There was quite a buzz of anticipation running through police headquarters–New York City cops, particularly those residing on Long and Staten islands, make up the hardest core of Stern’s fans. But police brass, like most conservative, middle-aged men, tend to view Stern as a subversive force worthy of surveillance.
“What do I say to this guy?” the commissioner asked me, as if I should know. It turned out that Safir was only vaguely aware of Stern’s mission, which was to thank the NYPD for renewing his gun license.
Stern was escorted into the commissioner’s office, and the two men shook hands. Stern looked, not to put too fine a point on it, dirty, and I noticed that Safir steered him clear of the shiny oak desk once used by Teddy Roosevelt. I also noticed that Stern is incredibly tall, taller even than Safir, who was, at that point, the tallest Jew I thought I had ever met. Height, a first name, and a tribe are all they had in common.
“When did you get your license?” Safir asked Stern.
“Five years ago.”
“Good. No one can blame me,” Safir said, and you know he meant it.
Stern was rattled: “I get all nervous around here. Lot of cops,” he told the commissioner. Stern explained that fear of unstable fans had led him to seek a gun permit. They talked for another minute, and then Stern escaped.
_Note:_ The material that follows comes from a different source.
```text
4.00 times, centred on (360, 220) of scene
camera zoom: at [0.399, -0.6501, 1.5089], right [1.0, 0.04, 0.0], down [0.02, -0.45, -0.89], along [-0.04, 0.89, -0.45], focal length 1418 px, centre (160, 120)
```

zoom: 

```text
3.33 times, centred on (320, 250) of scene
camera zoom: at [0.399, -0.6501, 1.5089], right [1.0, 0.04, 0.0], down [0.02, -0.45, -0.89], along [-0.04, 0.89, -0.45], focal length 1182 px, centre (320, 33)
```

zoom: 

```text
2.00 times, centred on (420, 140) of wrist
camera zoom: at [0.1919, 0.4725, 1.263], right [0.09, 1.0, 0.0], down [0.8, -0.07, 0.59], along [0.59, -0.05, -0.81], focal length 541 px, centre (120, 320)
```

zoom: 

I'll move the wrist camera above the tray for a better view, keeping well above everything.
Later, in the elevator, the commissioner said, “I half expected that guy to show up in handcuffs,” and he was serious. I could tell that Safir, like many other adults, misinterprets Stern’s role in society. Stern is not a subversive but a clown, and a tired clown at that. To him, sex is a joke. The real subversives are those who use sex to destroy people’s lives. Howard Stern can’t compete with that.